Penegakan hukum terhadap tindak pidana Illegal Fishing telah menjadi isu publik yang saat ini sering diperbincangkan oleh masyarakat sejak adanya Kegiatan Pengawasan Gelar Patroli Keamanan Lautyang dimulai sejak Tahun 2005 sampai dengan sekarang. Data menunjukkan jumlah perkara yang diterima dari Penyidik TNI – Angkatan Laut yang masuk ke Pengadilan Negeri Merauke pada Tahun 2005 sampai dengan 2008 adalah sebanyak 56  (Lima Puluh Enam) kasus. Tindak pidana Illegal Fishing yang diperiksa dan diadili dan diputus oleh  Pengadilan Negeri Merauke hampir seluruhnya berasal dari Perairan Laut Arafura Kabupaten Merauke yang merupakan atau masih termasuk wilayah hukum Pengadilan Negeri Merauke.
Dengan adanya kegiatan pengawasan Gelar Patroli Keamanan Laut yang dimulai sejak Tahun 2005 sampai dengan sekarang menunjukkan keseriusan Pemerintah dalam memberantas berbagai kegiatan penangkapan ikan secara ilegal di Indonesia.

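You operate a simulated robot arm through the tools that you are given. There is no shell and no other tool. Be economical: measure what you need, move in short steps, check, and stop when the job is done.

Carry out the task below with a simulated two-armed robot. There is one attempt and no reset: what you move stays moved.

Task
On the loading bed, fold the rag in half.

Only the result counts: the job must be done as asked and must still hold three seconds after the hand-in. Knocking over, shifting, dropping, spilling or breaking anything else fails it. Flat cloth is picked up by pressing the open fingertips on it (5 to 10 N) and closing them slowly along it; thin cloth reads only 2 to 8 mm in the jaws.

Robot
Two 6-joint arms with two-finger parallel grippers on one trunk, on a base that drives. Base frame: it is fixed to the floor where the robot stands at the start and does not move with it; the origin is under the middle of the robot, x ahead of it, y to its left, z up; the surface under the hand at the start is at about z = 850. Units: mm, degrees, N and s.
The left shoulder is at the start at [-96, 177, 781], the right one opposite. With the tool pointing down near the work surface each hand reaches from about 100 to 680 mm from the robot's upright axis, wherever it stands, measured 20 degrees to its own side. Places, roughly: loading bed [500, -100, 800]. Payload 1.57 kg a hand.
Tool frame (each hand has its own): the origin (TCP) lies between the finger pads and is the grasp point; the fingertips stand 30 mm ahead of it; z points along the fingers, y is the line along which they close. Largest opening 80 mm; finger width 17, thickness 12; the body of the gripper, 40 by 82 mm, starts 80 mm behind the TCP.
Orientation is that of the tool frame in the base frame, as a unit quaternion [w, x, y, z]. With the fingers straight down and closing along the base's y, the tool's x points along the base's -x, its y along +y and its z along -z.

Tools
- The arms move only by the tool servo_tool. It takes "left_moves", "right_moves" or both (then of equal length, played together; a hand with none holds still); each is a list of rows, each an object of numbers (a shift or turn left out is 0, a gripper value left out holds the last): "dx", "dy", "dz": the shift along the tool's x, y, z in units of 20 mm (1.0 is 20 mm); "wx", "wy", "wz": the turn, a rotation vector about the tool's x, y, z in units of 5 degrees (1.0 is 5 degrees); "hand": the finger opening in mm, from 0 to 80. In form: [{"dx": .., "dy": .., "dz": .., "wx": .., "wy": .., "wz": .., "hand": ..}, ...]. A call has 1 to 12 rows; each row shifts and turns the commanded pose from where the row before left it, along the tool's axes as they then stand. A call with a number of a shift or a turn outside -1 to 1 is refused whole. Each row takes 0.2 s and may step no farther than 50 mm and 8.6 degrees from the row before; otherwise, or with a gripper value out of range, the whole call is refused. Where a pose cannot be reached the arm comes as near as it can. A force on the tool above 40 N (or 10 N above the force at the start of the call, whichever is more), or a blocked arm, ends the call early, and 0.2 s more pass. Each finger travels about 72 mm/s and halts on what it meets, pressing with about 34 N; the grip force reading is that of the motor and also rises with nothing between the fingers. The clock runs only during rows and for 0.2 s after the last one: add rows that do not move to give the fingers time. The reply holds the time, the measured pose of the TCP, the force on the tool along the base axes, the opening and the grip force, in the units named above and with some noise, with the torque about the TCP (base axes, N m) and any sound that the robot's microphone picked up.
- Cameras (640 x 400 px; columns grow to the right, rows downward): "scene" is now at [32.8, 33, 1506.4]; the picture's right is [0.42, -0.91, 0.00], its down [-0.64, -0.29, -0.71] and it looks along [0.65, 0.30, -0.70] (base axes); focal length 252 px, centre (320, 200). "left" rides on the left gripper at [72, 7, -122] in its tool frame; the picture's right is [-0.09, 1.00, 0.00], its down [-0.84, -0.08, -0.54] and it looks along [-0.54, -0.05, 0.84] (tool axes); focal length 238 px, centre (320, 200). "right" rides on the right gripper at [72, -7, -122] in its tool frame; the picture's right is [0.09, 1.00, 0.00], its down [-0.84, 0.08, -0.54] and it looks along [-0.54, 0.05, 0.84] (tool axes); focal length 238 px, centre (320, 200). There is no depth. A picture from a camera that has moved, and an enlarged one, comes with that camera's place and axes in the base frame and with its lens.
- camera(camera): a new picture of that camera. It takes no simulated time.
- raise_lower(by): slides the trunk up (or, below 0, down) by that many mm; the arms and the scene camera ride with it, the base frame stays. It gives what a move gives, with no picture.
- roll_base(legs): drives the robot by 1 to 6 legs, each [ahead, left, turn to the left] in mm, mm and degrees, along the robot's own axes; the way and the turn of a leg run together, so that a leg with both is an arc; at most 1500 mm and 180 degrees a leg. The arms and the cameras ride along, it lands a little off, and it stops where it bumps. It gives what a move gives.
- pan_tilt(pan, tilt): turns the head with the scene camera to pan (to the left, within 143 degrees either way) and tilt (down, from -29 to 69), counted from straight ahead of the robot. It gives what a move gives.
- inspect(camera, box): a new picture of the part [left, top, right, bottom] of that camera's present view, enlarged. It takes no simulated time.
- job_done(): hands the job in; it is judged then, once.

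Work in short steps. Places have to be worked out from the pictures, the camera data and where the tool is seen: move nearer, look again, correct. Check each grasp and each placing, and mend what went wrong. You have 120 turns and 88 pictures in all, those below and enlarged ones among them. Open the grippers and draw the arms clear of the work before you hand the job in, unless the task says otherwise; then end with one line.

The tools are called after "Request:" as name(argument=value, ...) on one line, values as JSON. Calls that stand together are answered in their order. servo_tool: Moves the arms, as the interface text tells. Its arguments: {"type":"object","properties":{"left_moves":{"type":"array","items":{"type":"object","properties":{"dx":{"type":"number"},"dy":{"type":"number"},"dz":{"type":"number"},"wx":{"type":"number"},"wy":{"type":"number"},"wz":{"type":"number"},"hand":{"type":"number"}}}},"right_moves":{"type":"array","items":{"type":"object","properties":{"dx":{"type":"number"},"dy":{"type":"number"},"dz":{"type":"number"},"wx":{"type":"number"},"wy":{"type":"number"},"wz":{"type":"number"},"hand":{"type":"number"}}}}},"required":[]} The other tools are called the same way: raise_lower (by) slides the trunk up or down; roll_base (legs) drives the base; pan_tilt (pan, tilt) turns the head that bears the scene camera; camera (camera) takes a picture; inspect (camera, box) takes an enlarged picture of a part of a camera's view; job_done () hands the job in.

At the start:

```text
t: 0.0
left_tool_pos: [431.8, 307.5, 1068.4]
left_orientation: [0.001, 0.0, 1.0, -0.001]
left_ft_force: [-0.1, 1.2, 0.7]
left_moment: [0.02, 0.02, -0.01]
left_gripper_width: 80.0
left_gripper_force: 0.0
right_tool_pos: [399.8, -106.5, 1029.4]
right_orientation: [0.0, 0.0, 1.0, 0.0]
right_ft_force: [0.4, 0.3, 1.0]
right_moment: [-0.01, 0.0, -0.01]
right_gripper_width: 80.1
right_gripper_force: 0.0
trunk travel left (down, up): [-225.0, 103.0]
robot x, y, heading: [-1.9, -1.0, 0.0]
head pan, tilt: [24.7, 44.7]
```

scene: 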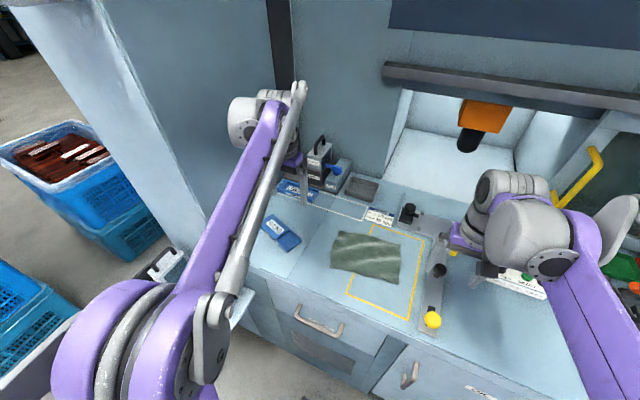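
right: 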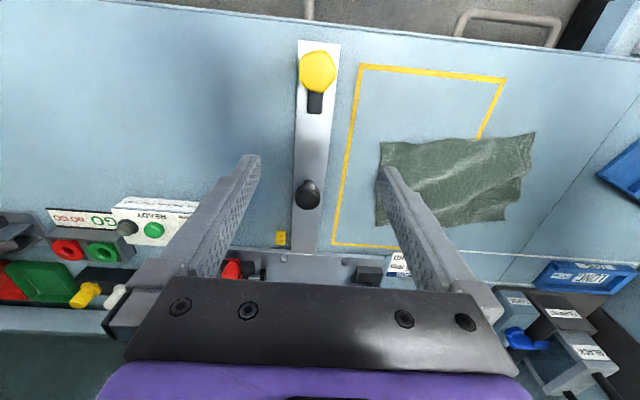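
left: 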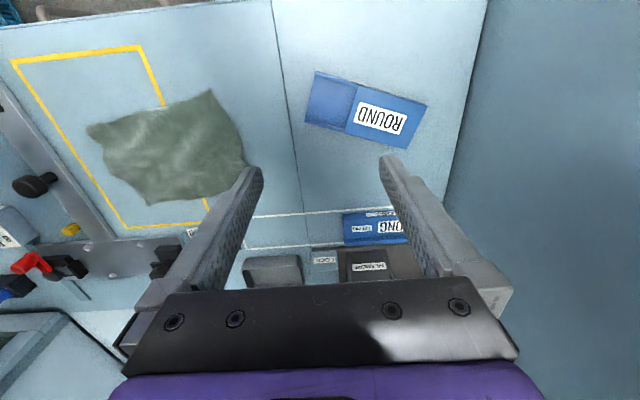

Selain di Perairan Laut Arafura Kabupaten Merauke banyak pula kasus – kasus Illegal Fishing yang tertangkap di daerah - daerah lain seperti di Sumatera Utara, Sumatera Barat, Kepulauan Riau, Kalimantan Barat, Kalimantan Timur, Sulawesi Utara, Sulawesi Tenggara, Gorontalo, Sulawesi Selatan, NTB, Maluku dan Maluku Utara.
Dari 56 (Lima Puluh Enam) kasus yang diterima dari Penyidik TNI - Angkatan Laut oleh Pengadilan Negeri Merauke tidak seluruhnya merupakan tindak pidana perikanan namun tercatat dari 56 (lima puluh Enam) kasus yang diperiksa dan diputus oleh Pengadilan Negeri Merauke tersebut 42 (Empat Puluh Dua) kasus merupakan tindak pidana perikanan, 10 (Sepuluh) kasus merupakan tindak pidana pelayaran dan 3 (Tiga) kasus lainnya merupakan tindak pidana yang melanggar ketentuan Undang – Undang Zona Ekonomi Eksklusif (ZEE).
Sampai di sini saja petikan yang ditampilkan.